Bilan: «au moins 157 morts, des dizaines de disparus, une centaine de femmes victimes de violences sexuelles, plus de 1.000 blessés», selon la Fédération internationale des droits de l'homme (FIDH) et l'Organisation guinéenne de défense des droits de l'homme (OGDH), qui publient un rapport ce mardi (version PDF).
Douze mois après ce massacre, les victimes rescapées et leurs proches attendent «que la Cour pénale internationale (CPI) se saisisse du dossier»; pour l'heure, aucun des militaires guinéens présumés responsables des exactions n'a encore inquiété.
«Commission nationale d'enquête totalement sous contrôle»
Selon la FIDH, «la junte a d'abord voulu enterrer ce dossier par la mise en place d'une commission nationale d'enquête totalement sous contrôle» qui a conclu «opportunément à la responsabilité exclusive d'Aboubacar Sidiki Diakité dit "Toumba», aide de camp du chef de la junte Moussa Dadis Camara.
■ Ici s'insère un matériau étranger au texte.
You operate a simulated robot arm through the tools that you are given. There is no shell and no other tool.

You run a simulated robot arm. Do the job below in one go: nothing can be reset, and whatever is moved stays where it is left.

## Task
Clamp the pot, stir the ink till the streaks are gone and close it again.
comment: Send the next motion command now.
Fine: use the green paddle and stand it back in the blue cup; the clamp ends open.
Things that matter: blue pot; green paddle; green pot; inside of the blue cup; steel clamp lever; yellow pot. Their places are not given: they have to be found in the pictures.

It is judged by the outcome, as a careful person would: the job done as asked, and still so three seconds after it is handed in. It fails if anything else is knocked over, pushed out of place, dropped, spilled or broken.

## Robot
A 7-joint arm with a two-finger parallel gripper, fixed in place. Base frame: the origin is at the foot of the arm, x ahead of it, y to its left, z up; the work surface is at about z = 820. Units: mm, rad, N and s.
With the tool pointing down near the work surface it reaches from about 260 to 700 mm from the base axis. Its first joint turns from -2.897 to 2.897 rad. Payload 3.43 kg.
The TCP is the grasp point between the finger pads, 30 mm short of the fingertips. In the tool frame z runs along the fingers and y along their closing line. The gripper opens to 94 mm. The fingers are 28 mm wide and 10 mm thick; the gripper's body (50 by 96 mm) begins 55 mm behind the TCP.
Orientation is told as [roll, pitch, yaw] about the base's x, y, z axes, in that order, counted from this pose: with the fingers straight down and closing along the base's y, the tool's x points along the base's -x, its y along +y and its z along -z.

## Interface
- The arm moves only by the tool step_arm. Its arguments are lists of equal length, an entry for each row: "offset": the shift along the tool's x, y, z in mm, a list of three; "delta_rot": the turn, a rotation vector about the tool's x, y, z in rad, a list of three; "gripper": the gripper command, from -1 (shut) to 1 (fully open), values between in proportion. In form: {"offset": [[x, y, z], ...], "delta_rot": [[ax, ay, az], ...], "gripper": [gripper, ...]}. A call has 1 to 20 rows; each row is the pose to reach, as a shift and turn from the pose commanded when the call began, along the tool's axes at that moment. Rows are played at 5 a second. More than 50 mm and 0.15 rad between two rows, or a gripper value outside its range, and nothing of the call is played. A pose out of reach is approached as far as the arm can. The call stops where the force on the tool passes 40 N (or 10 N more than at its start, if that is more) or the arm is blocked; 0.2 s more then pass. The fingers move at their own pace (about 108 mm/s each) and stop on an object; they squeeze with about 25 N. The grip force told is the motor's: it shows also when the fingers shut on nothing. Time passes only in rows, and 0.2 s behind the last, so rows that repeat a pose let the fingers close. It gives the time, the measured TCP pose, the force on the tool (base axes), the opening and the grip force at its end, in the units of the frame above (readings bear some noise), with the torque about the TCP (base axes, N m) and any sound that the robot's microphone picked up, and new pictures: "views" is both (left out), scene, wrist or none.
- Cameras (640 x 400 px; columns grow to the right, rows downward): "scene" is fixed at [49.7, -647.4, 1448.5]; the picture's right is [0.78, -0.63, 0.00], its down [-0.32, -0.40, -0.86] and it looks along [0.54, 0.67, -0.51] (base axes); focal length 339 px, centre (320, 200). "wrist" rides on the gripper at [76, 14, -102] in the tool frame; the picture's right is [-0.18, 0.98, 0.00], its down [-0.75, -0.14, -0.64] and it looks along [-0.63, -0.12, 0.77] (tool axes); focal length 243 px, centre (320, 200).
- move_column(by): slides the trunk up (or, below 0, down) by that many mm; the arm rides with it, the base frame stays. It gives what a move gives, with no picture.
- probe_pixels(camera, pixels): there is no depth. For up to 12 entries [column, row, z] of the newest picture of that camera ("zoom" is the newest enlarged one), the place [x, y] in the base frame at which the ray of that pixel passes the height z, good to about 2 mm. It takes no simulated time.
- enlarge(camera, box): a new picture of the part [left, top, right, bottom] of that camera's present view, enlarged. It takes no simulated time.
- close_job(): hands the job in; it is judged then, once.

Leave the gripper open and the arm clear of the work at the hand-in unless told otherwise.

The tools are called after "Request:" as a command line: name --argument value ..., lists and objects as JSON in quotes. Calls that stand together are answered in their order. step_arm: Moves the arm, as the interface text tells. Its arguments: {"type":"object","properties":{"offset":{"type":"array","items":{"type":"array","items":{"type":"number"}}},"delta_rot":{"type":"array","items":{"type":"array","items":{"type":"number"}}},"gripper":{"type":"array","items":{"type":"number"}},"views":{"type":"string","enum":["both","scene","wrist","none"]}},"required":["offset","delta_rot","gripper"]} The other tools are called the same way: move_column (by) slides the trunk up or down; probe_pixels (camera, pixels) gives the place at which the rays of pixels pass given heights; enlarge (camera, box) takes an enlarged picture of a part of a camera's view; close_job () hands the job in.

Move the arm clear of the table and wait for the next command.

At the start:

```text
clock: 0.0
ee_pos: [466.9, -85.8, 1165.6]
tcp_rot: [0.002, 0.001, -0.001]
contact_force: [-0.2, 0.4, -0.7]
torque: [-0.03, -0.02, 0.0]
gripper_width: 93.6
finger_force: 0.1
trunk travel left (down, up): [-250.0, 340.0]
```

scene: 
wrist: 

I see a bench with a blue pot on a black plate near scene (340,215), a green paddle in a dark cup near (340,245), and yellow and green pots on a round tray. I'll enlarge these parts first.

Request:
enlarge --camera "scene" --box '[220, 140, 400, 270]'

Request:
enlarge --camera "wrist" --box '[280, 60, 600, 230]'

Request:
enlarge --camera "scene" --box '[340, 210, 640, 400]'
Ce militaire, en cavale depuis dix mois, avait tenté, deux mois après le massacre de tuer son patron, le capitaine Camara. «J'ai tiré sur lui» parce qu'«il avait essayé de faire reposer toutes les charges des événements du 28 septembre sur moi», avait-il ensuite affirmé.
Le chef de la junte qui vit désormais au Burkina Faso, a été remplacé en janvier par le général Sékouba Konaté, chargé de conduire la transition jusqu'à la prochaine élection d'un président civil.
Crimes contre l'humanité
Puis, sous la pression de la communauté internationale et de la CPI, trois juges ont été désignés, en février, pour instruire «l'affaire du 28 septembre». Depuis, «seuls deux militaires de second ordre ont été arrêtés. Les donneurs d'ordre et les plus hautes autorités militaires et politiques de l'époque demeurent bien loin de la ligne de mire de la justice guinéenne», constate la FIDH.
La Commission d'enquête internationale nommée par l'ONU - qui avait qualifié les violences de «crimes contre l'humanité» - avait conclu à la «responsabilité pénale individuelle» de Dadis Camara, incriminé pour sa «responsabilité de commandement». Ses neveux Siba Théodore Kourouma et Marcel Kuvugi sont également mis en cause par des témoins.
Deux autres militaires incriminés, Claude Pivi et Moussa Tiegboro Camara, ont certes perdu leur rang de ministre mais conservent des postes très importants: le premier reste chef de la sécurité présidentielle, le second directeur national de la lutte contre le banditisme, la criminalité et le narcotrafic.
Election présidentielle en attente
La Guinée attend à présent le second tour de l'élection présidentielle, dont la date reste à fixer, qui se jouera entre deux civils. L'un, Cellou Dalein Diallo, avait lui-même été sévèrement blessé par les militaires le 28 septembre; l'autre, Alpha Condé, avait été l'un des premiers à fustiger, alors, le «pouvoir criminel».
Ce mardi, Cellou Dalein Diallo, a souhaité qu'une Commission vérité et réconciliation soit mise en place, tout en estimant que «ce n'est pas l'emprisonnement des coupables qui est la solution». «Il faut que la vérité soit connue, que les responsabilités soient situées et que les coupables demandent pardon s'ils sont disposés à entrer dans cette dynamique», a-t-il ajouté.